Eligible statuses for reprocess: booked, ready_to_ship, error,
cancelled, out_for_collection, failed_collection_attempt,
plus several return-flow statuses.
Cancelling a draft vs a booked shipment
Cancellation uses the same endpoint
(POST /shipments/{id}/cancel), but the side effects differ
depending on what state you're in.
| From | Effect |
|---|---|
draft, error, pending | Local status flip to cancelled. No carrier call. Tracking reference released. |
booked, ready_to_ship, out_for_collection, failed_collection_attempt | Local status flips to cancelled immediately; an async carrier-cancel API call fires in parallel.
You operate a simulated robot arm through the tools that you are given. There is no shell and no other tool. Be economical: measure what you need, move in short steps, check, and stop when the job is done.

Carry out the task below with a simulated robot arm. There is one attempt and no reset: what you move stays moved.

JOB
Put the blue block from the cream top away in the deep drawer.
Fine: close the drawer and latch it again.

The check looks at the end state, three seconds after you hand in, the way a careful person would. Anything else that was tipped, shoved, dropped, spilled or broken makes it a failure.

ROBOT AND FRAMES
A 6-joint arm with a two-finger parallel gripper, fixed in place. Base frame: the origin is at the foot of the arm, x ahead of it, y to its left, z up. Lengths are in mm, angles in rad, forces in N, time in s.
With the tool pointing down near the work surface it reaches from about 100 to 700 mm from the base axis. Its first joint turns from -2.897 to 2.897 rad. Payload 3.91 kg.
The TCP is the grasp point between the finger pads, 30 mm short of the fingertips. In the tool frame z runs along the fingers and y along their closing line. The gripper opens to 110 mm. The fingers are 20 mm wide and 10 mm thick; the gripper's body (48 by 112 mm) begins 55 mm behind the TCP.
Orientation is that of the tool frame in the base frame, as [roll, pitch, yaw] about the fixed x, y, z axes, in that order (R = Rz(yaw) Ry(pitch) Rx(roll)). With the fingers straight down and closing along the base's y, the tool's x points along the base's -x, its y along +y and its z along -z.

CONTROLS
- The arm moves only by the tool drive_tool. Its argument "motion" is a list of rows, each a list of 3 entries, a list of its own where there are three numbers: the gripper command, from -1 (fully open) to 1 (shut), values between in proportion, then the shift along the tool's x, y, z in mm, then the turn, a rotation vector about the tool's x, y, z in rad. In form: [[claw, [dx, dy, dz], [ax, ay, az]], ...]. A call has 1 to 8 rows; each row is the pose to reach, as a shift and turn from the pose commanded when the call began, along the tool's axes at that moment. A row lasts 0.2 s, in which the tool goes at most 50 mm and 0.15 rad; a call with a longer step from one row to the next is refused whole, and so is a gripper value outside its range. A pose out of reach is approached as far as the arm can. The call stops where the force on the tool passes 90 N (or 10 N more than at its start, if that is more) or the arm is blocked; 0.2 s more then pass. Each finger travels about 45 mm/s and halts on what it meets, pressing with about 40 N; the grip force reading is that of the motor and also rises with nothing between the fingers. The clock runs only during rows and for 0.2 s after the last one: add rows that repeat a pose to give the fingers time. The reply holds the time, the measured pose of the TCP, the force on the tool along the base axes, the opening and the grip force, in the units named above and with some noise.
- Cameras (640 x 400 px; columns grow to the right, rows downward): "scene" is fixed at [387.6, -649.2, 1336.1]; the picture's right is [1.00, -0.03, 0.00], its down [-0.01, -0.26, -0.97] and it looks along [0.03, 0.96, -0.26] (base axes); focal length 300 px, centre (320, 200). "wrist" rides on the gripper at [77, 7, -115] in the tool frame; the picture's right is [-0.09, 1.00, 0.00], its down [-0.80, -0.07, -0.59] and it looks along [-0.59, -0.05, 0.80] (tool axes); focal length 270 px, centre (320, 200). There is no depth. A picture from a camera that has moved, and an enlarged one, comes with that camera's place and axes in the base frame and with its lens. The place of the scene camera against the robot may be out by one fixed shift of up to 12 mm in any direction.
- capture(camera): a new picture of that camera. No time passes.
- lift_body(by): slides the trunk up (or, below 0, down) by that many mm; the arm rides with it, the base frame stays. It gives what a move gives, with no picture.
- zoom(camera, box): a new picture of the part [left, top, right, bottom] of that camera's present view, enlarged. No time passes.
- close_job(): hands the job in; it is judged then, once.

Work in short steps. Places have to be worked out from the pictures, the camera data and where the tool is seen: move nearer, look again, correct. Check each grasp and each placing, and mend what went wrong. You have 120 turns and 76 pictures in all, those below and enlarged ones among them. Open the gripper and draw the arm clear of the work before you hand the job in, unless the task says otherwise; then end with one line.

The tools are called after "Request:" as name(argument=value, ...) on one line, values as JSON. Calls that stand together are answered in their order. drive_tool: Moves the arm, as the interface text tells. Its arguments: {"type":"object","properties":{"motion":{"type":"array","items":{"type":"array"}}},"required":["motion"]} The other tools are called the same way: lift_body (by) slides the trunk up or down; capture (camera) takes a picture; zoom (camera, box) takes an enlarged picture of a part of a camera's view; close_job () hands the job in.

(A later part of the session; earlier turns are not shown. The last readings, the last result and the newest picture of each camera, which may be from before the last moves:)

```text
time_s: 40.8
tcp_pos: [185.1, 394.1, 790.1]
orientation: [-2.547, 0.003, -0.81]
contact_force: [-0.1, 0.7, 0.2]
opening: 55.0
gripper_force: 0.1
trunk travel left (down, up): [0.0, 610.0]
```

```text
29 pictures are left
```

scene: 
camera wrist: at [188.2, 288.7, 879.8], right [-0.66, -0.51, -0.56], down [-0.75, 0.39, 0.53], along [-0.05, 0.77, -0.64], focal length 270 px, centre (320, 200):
The carrier confirms the cancellation through its own callback. |
Cancelled shipments are mutable again: cancelled is in the
editable-states set. You can edit fields and re-confirm the same
shipment without creating a new one.
Recovering from error
error is a recoverable state. A shipment lands there in one of two
ways, distinguished by error_details[].source: Carriyo's own
validation rejected it up front (CARRIYO, for example no carrier
could be assigned), or a carrier was assigned but rejected the booking
(CARRIER, for example address validation, restricted commodity, or
capacity).
The platform treats error symmetrically with draft:
- It's editable via
PATCH/PUT. - It's confirmable via
POST /shipments/{id}/confirm. - It's reprocessable via
POST /shipments/{id}/reprocess.
The typical recovery flow is: read the error details from the
shipment's error_details field, fix the offending input, then
either confirm (if the carrier should be the same) or reprocess
(if you're switching carriers).
Identical once confirmed
Both flows produce identical Shipment records once confirmed. A draft that's later confirmed is indistinguishable from a booked-on-create shipment. There's no "draft origin" mark on the record.
This means you can switch flows per-shipment without breaking downstream systems. Mostly book-on-create, occasionally use a draft for special cases, or vice versa.